Ayoade On Top by Richard Ayoade (Books 2020, 6)

    This is Richard Ayoade’s detailed analysis of the 2003 film View From the Top, directed by Bruno Barreto and starring Gwyneth Paltrow. It is, by all accounts, a masterwork.

    By Ayoade’s account, at least. I haven’t seen it. Ayoade is a comedian. The book is pretty funny. The film, I suspect, is quite bad.

    Good Omens by Terry Pratchett and Neil Gaiman (Books 2019, 6)

    A copy of 'Good Omens' on a wooden floor, next to an Amazon Fire Stick remote control

    A re-read of Pratchett & Gaiman’s comedy-horror masterpiece, prior to the forthcoming TV series.

    I remembered little, and/but enjoyed it immensely. Probably more this time than whenever it was I last read it.
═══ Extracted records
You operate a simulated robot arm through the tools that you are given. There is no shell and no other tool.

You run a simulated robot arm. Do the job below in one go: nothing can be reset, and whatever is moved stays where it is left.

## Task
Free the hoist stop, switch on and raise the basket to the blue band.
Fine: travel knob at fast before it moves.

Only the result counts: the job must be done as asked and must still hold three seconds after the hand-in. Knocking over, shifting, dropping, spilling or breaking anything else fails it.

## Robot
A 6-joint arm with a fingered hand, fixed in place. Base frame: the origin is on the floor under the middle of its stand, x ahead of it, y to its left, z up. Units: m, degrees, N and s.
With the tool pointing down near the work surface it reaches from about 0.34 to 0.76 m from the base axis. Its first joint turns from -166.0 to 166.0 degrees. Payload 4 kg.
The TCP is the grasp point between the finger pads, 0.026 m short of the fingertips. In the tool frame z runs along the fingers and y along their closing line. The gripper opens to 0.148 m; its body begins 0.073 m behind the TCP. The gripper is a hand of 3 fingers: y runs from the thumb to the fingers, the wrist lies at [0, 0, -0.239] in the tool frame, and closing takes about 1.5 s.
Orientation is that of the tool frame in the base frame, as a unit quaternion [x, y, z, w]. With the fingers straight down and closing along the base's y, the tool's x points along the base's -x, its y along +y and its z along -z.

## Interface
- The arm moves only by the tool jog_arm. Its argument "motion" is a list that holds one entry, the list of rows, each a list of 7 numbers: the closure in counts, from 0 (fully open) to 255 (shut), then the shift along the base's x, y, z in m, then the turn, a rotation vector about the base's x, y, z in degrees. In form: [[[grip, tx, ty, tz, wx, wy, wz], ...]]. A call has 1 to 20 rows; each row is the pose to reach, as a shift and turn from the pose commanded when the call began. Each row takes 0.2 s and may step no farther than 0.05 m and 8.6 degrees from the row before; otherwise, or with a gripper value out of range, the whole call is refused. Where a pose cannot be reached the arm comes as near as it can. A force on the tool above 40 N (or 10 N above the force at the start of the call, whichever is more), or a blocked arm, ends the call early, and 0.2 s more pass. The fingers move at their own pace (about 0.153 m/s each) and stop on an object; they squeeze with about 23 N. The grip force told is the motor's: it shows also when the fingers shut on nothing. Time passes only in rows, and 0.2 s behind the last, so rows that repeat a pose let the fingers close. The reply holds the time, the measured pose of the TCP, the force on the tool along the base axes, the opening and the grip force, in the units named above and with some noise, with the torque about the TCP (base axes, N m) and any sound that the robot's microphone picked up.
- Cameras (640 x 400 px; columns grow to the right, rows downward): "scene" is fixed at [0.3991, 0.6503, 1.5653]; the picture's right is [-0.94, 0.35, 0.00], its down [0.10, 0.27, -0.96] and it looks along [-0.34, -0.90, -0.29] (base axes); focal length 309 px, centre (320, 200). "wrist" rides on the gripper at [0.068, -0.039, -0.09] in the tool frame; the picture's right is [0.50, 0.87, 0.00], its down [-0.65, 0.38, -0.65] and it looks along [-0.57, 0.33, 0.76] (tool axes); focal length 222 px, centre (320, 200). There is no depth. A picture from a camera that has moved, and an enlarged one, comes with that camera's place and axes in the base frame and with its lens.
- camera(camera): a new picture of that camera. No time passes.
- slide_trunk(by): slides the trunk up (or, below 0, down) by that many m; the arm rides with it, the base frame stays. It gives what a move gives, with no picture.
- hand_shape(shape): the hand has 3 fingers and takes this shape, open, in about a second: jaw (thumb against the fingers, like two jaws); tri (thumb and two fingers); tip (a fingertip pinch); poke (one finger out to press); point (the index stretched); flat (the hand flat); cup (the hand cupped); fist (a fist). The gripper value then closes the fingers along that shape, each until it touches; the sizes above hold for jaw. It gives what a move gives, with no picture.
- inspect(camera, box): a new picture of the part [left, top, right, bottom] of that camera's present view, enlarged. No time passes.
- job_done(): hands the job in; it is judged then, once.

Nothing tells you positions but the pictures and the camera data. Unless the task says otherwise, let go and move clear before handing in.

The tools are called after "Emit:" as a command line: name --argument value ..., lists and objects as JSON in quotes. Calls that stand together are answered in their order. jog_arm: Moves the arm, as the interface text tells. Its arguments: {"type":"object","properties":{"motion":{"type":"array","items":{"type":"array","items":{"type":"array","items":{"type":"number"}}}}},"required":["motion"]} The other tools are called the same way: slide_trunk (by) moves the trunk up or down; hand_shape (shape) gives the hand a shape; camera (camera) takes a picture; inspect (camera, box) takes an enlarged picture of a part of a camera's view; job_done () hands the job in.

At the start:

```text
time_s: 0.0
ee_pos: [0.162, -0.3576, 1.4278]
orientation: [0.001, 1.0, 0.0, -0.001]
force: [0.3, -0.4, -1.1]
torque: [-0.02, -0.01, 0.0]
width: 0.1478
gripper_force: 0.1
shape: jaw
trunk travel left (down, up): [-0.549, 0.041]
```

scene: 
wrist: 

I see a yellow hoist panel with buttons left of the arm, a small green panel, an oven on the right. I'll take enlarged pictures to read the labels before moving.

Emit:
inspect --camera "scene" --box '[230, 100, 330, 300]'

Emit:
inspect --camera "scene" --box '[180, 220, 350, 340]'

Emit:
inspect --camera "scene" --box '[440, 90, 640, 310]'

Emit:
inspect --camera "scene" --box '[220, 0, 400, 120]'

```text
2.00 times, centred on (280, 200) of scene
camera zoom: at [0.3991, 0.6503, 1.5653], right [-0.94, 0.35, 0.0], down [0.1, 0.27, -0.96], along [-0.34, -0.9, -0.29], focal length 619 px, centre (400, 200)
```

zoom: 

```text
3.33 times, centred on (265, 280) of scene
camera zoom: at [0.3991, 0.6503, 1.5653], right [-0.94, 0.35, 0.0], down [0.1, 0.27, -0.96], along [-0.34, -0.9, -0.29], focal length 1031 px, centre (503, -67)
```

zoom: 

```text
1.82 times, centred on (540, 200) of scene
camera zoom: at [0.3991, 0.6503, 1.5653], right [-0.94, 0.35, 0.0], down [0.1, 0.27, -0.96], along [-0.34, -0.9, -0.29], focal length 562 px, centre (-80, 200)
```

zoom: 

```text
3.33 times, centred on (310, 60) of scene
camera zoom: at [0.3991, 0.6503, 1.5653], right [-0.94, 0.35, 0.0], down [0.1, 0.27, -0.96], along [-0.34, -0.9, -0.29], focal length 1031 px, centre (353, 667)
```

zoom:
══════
You don’t have to have read The Omen to enjoy this, just in case you thought that.

    Oh, turns out it was in 2007: the twelfth book I read that year. I’m starting to repeat myself.

    Smith & Jones

    The “other” Labour leadership candidate, as you might say, is called Owen Smith. There is a Guardian and New Statesman columnist and noted left-wing writer called Owen Jones.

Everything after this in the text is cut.